**Given problem**
From the listing below, copy only the lines from the line that contains "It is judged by" to the line that contains "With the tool", counting those two lines as part of the copy.

**Recorded information**
* Begin *

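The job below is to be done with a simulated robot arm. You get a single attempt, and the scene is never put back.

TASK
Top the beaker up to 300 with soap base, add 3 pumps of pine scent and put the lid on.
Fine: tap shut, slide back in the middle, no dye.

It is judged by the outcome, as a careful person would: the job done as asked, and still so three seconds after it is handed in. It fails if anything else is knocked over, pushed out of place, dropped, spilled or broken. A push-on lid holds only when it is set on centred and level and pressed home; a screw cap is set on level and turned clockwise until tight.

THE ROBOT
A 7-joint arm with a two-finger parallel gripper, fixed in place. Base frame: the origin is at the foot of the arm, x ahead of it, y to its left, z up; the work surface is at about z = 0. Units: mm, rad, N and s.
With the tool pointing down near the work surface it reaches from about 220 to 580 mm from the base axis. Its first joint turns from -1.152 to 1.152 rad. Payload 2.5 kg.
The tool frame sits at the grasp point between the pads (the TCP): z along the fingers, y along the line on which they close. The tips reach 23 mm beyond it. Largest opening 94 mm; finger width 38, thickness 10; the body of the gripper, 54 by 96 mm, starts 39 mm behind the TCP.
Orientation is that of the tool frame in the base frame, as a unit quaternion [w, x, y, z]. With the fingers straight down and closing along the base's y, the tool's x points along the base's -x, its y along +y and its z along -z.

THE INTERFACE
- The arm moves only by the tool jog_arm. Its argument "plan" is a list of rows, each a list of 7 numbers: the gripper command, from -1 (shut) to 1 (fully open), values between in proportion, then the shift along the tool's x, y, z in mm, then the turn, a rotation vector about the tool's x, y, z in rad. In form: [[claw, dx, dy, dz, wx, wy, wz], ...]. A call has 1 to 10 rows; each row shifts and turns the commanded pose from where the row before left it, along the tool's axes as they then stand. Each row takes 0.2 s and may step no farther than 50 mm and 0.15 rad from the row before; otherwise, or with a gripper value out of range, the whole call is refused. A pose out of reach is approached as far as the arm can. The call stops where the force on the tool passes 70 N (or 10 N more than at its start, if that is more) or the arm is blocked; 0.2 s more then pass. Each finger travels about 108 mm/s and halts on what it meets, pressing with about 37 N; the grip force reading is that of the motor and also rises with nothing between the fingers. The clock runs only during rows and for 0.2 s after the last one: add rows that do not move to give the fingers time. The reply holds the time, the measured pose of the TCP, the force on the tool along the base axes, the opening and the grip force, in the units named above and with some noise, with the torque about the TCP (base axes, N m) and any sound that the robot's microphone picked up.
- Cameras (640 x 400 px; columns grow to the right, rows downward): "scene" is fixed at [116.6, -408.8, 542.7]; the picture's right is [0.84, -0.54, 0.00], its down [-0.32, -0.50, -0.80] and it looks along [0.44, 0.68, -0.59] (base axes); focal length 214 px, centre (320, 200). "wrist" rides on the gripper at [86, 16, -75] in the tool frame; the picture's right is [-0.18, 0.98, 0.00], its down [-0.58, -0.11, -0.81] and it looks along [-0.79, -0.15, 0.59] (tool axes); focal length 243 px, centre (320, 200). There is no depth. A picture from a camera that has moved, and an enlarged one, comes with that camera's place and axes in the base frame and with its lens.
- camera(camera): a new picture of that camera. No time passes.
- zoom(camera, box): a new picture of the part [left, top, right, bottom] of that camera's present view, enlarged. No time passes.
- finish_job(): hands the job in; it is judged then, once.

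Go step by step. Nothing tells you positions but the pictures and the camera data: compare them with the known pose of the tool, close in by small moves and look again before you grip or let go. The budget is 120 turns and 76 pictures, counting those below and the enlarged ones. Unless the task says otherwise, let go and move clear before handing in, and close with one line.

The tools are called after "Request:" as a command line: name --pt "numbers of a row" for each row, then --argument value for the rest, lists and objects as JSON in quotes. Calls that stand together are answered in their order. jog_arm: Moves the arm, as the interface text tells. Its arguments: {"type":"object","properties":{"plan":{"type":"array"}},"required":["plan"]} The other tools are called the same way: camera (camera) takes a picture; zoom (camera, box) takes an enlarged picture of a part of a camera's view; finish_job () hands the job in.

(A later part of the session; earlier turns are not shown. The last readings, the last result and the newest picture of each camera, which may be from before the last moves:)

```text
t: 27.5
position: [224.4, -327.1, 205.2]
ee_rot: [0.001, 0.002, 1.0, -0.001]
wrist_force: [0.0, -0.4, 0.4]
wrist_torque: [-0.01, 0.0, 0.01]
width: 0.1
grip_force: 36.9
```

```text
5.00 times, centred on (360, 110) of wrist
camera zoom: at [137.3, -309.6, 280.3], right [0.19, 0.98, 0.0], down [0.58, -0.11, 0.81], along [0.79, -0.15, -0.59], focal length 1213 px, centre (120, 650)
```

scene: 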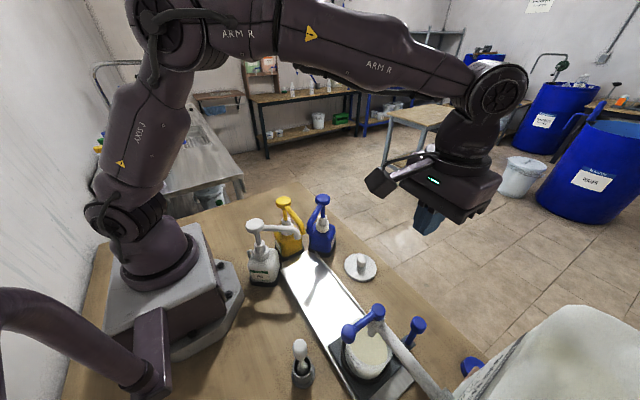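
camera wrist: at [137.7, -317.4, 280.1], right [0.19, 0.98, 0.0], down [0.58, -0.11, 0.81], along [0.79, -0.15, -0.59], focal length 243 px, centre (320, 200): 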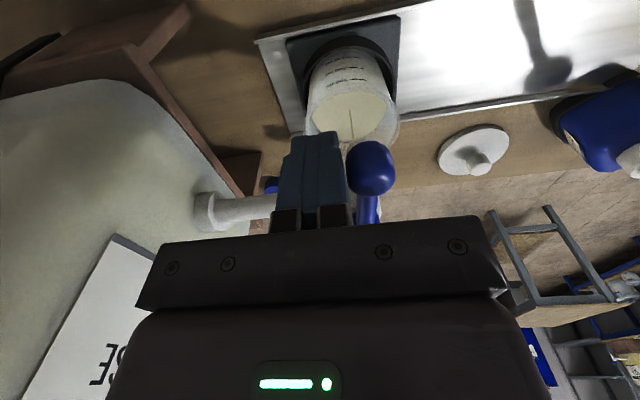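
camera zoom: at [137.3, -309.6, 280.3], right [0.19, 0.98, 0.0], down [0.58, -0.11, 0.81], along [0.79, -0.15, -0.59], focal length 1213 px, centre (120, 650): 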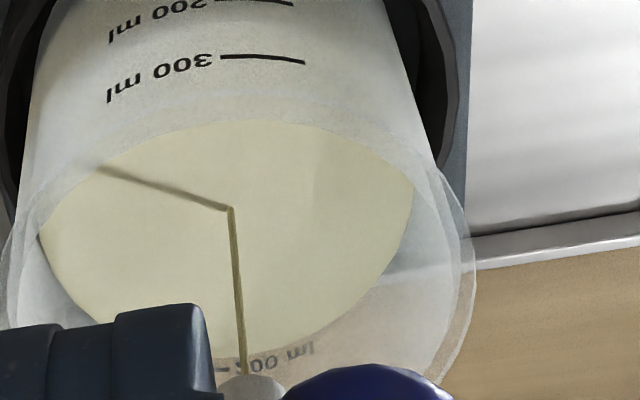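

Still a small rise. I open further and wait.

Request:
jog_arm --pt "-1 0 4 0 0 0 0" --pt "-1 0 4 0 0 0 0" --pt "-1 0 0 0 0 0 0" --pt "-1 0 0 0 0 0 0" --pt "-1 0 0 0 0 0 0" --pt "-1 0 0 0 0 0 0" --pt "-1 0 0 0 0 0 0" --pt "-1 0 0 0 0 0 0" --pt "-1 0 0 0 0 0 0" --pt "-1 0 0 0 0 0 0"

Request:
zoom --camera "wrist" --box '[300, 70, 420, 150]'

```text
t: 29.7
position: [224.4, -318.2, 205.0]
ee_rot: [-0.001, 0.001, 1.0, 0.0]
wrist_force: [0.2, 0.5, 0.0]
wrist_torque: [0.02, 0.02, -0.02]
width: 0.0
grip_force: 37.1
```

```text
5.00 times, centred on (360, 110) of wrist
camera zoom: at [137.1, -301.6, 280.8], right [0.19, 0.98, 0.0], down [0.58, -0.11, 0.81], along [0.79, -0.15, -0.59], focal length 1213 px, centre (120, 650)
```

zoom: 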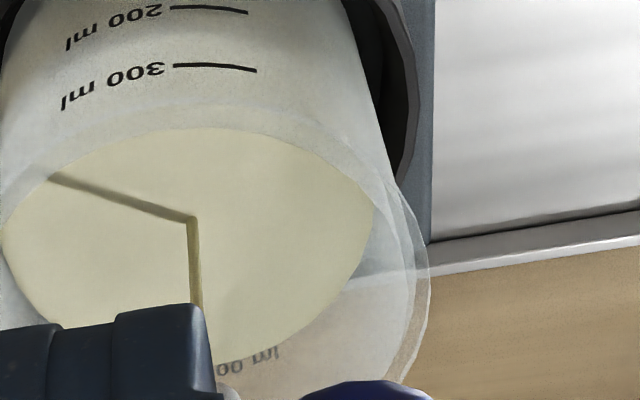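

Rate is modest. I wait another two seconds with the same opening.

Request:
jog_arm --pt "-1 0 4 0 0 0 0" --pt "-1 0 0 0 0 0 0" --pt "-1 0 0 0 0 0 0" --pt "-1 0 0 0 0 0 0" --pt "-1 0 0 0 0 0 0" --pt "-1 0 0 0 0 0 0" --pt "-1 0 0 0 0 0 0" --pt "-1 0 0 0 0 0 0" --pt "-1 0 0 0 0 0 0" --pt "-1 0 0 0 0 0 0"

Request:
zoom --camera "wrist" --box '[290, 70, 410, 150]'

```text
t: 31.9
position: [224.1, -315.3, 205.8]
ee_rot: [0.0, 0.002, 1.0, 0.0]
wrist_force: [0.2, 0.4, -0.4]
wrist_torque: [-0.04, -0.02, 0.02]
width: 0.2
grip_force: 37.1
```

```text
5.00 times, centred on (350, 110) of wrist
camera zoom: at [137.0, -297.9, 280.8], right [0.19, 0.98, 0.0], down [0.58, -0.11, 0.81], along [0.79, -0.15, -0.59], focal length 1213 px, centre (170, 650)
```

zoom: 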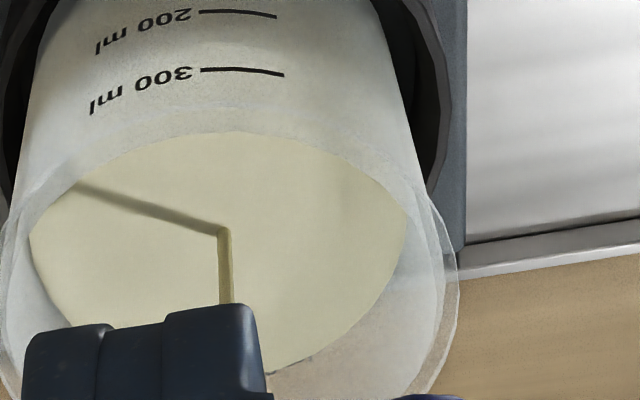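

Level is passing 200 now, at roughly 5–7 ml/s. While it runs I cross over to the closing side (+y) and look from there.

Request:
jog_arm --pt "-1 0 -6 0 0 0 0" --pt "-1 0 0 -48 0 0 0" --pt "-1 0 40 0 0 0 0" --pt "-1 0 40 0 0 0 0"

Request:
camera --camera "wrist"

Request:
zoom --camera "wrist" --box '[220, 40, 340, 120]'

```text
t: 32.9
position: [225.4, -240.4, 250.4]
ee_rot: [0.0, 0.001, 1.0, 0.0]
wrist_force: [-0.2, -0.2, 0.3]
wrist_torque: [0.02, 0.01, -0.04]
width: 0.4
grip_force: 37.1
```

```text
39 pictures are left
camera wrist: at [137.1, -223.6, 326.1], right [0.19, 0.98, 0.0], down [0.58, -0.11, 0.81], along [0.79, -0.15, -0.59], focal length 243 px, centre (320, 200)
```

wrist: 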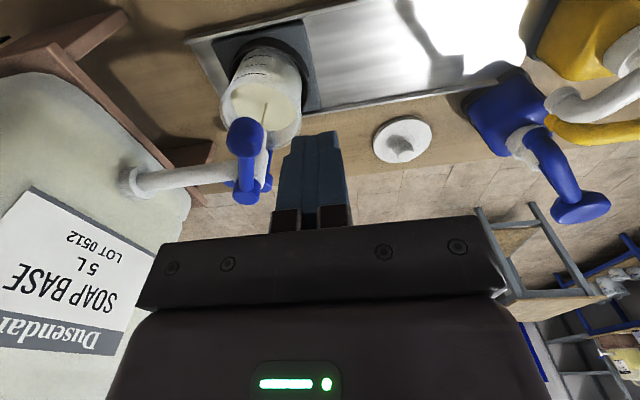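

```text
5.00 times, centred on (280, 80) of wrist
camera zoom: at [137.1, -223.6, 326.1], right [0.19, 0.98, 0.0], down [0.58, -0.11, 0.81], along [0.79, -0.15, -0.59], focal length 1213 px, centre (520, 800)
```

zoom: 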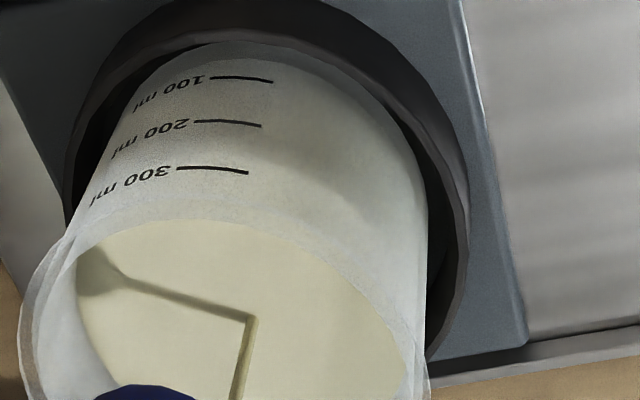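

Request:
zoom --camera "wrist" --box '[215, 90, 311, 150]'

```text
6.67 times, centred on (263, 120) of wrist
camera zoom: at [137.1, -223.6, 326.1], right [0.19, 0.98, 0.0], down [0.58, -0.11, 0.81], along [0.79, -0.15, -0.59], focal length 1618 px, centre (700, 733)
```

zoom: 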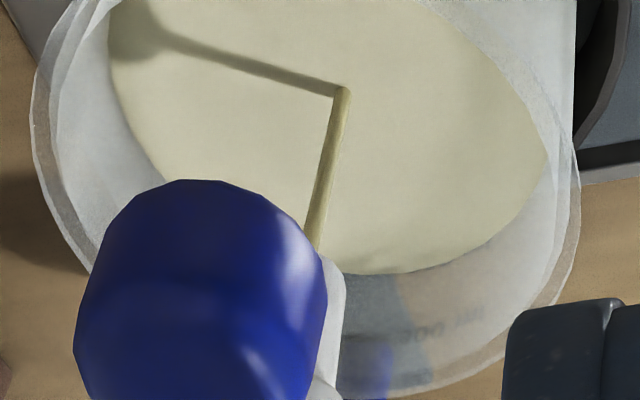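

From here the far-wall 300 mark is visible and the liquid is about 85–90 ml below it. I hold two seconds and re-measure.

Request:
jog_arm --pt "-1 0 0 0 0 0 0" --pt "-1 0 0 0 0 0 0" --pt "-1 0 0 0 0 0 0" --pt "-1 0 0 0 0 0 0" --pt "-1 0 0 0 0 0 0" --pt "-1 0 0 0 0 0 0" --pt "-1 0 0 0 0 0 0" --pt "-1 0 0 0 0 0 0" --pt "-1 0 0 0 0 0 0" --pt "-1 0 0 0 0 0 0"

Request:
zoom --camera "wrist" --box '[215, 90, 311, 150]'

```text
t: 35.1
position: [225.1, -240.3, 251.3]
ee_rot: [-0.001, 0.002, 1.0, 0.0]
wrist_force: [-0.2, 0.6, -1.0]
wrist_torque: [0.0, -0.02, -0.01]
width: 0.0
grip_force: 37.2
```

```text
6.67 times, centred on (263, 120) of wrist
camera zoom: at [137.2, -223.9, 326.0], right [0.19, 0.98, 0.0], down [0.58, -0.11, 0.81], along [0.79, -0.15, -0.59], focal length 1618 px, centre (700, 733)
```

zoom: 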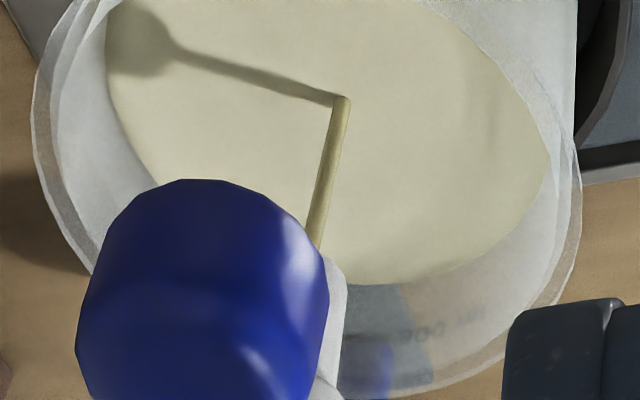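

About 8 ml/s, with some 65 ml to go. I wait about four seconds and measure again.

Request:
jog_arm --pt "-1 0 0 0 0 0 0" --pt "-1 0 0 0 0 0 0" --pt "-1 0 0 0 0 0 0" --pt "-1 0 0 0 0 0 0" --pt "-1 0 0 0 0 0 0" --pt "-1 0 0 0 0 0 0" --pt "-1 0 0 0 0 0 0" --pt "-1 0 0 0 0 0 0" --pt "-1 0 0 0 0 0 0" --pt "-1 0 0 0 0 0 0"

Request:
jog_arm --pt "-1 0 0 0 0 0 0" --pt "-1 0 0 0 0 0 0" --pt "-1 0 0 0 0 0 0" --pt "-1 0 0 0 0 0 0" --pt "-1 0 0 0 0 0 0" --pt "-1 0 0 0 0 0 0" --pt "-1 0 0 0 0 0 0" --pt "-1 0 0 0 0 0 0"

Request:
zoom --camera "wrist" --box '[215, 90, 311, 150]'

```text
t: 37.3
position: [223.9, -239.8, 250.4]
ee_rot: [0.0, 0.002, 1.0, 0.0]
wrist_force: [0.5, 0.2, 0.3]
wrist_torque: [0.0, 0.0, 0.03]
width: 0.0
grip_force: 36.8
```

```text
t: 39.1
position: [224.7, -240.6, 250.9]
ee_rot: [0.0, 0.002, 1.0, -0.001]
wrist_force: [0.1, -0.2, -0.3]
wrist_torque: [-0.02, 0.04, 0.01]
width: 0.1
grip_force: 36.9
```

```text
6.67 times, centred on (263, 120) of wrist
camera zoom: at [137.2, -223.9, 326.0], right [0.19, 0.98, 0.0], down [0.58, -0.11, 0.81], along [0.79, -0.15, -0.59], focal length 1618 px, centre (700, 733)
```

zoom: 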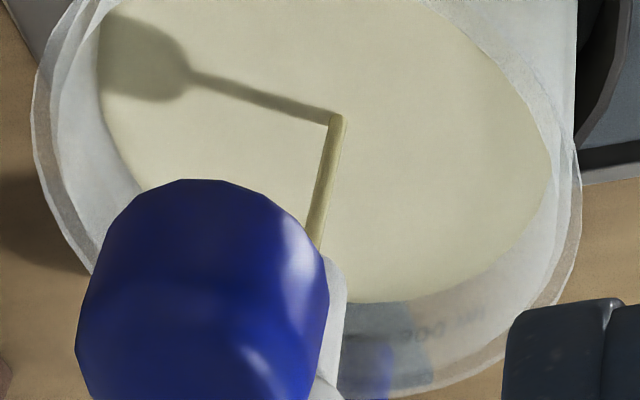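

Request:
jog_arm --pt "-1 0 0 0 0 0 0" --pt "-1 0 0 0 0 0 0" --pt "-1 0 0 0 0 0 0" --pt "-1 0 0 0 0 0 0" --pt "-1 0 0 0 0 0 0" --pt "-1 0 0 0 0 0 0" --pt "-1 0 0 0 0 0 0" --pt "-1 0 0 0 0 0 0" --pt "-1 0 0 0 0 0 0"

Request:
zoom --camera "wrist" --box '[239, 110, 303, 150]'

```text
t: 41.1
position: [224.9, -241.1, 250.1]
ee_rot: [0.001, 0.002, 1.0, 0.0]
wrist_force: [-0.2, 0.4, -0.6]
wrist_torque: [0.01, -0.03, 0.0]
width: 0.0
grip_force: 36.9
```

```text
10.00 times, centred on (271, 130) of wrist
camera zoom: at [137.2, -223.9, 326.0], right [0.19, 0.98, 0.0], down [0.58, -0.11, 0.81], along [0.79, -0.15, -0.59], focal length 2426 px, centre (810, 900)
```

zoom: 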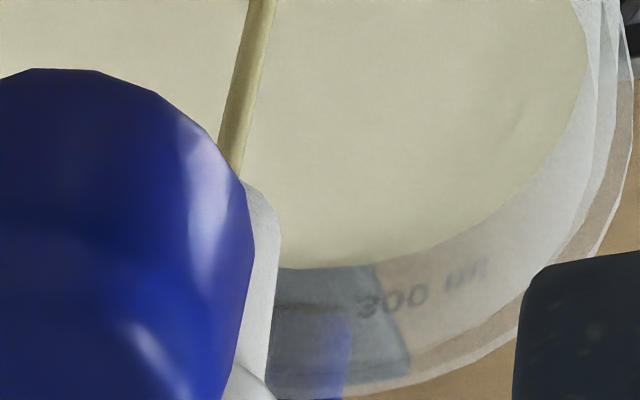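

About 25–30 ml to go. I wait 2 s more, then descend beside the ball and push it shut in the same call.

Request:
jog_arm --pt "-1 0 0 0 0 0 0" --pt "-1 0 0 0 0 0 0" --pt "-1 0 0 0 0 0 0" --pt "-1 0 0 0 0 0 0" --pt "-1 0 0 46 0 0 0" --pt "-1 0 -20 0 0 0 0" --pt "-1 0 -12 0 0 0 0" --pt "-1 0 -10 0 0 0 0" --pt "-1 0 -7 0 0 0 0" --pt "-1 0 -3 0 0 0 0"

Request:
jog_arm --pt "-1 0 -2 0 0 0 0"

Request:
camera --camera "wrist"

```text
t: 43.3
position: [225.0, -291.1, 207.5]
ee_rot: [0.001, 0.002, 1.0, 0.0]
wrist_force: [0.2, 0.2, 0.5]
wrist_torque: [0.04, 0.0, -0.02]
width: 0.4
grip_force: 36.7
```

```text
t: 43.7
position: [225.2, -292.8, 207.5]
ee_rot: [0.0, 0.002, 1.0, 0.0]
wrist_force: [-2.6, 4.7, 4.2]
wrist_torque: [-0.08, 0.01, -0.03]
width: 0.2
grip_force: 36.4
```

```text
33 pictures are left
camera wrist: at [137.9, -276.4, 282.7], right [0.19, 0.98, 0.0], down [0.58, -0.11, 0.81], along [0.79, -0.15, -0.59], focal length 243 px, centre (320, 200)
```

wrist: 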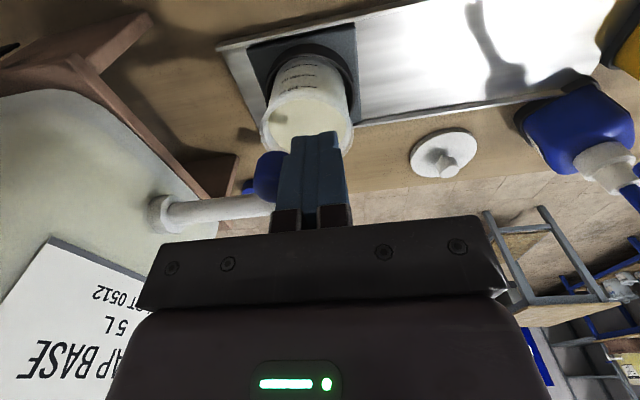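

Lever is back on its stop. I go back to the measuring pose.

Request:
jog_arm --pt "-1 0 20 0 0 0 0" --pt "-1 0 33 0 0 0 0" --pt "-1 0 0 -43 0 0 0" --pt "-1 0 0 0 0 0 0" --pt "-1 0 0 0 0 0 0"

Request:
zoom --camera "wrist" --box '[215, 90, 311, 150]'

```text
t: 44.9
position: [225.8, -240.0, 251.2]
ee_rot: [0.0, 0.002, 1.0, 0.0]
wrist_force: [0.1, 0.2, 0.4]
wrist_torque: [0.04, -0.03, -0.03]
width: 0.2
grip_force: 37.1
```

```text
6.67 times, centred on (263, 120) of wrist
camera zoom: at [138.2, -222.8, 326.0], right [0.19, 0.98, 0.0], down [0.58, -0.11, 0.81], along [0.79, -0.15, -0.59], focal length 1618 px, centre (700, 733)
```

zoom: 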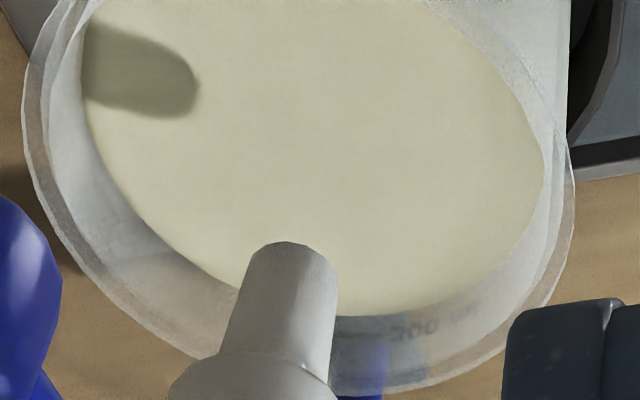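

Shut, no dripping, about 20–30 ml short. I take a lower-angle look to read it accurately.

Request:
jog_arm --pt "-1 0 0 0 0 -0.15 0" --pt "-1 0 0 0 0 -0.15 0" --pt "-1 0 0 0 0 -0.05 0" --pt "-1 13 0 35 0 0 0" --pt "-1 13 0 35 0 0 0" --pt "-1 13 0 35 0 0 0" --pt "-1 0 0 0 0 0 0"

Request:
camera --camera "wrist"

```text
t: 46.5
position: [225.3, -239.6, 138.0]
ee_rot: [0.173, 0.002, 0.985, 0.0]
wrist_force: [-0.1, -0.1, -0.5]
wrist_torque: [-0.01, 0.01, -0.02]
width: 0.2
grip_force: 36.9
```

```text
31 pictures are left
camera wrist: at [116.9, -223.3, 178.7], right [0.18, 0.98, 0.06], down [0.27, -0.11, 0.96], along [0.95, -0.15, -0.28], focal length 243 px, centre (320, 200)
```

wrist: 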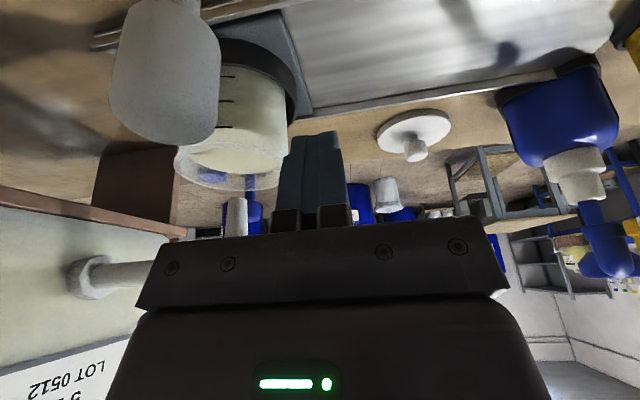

* End *

**Final result**
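It is judged by the outcome, as a careful person would: the job done as asked, and still so three seconds after it is handed in. It fails if anything else is knocked over, pushed out of place, dropped, spilled or broken. A push-on lid holds only when it is set on centred and level and pressed home; a screw cap is set on level and turned clockwise until tight.

THE ROBOT
A 7-joint arm with a two-finger parallel gripper, fixed in place. Base frame: the origin is at the foot of the arm, x ahead of it, y to its left, z up; the work surface is at about z = 0. Units: mm, rad, N and s.
With the tool pointing down near the work surface it reaches from about 220 to 580 mm from the base axis. Its first joint turns from -1.152 to 1.152 rad. Payload 2.5 kg.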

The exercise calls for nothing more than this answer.